Gold, Platinum, and Aluminum Nanodisk Plasmons: Material Independence, Subradiance, and Damping Mechanisms
March 25, 2011
Localized surface plasmon resonances (LSPR) are collective electronic excitations in metallic nanoparticles. The LSPR spectral peak position, as a function of nanoparticle size and material, is known to depend primarily on dynamic depolarization and electron structure related effects. The former gives rise to the well-known spectral red shift with increasing nanoparticle size. A corresponding understanding of the LSPR spectral line width for a wide range of nanoparticle sizes and different metals does, however, not exist.

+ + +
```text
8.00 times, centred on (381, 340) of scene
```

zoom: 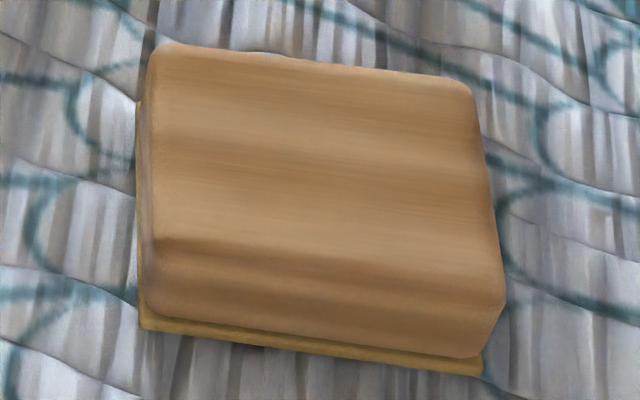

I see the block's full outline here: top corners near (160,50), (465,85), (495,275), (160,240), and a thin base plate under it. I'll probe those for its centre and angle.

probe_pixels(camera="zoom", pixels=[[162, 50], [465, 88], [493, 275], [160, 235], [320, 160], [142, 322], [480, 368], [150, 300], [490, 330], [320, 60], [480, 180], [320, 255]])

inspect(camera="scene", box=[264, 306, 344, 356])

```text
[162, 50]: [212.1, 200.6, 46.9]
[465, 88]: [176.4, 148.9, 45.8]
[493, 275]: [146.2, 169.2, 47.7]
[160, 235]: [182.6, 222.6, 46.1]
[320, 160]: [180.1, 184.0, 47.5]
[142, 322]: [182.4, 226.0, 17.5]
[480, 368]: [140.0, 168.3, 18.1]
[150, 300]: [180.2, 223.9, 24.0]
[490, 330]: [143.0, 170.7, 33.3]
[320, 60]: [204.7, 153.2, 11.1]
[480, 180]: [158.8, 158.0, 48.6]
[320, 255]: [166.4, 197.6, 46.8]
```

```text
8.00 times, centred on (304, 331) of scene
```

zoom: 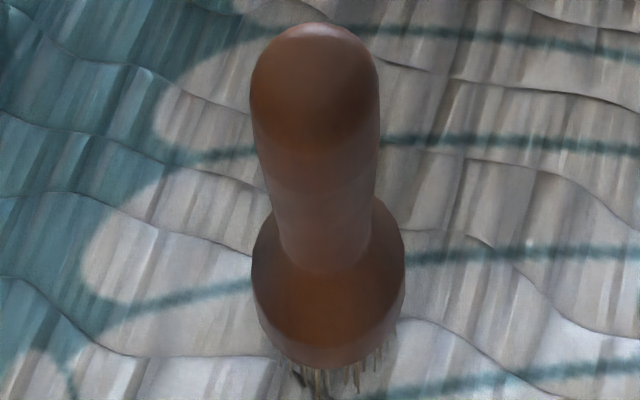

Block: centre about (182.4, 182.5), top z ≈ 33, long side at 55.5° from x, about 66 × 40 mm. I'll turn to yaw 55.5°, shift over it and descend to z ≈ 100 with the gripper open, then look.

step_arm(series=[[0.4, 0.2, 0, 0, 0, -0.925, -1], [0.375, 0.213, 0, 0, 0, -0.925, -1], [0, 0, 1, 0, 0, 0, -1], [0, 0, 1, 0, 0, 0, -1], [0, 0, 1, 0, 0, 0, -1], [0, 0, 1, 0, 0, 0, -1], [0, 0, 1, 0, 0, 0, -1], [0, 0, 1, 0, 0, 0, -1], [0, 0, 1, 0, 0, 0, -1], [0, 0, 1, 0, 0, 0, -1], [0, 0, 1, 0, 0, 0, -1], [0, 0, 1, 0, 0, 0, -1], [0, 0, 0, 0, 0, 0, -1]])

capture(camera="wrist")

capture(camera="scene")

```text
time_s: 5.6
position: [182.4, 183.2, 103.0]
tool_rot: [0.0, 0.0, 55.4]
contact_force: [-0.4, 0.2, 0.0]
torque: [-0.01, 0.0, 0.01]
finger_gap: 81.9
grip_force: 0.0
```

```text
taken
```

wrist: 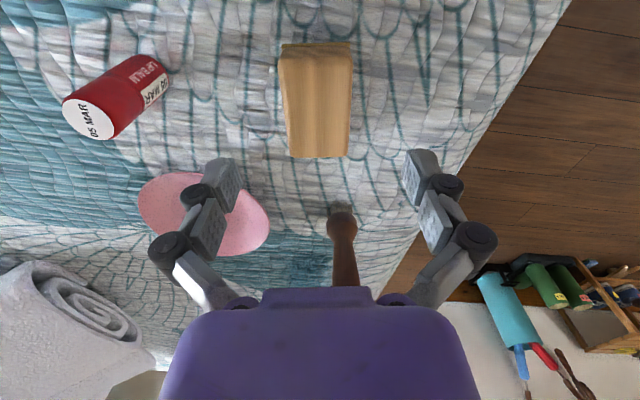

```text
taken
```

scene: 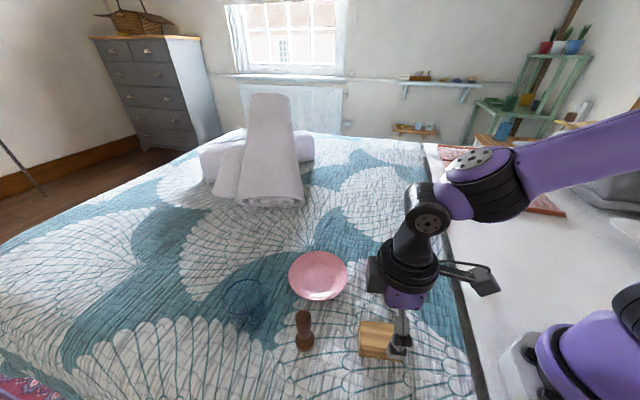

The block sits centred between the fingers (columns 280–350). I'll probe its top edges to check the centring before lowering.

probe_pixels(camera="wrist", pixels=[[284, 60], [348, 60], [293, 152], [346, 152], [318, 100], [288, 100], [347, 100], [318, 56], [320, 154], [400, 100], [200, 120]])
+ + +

In this work, the radiative and nonradiative damping contributions to the LSPR line width over a broad nanoparticle size range (40−500 nm) for a selection of three metals with fundamentally different bulk dielectric properties (Au, Pt, and Al) are explored experimentally and theoretically. Excellent agreement was obtained between the observed experimental trends and the predictions based on electrostatic spheroid theory (MLWA), and the obtained results were successfully related to the specific band structure of the respective metal. Moreover, for the first time, a clear transition from a radiation damping dominated to a quenched radiation damping regime (subradiance) in large nanoparticles was observed and probed by varying the electron density through appropriate material choice. To minimize inhomogeneous broadening (commonly present in ensemble-based spectroscopic measurements), a novel, electron-beam lithography (EBL)-based nanofabrication method was developed. The method generates large-area 2D patterns of randomly distributed nanodisks with well-defined size and shape, narrow size distribution, and tunable (minimum) interparticle distance. In order to minimize particle−particle coupling effects, sparse patterns with a large interparticle distance (center-to-center ≥6 particle diameters) were considered.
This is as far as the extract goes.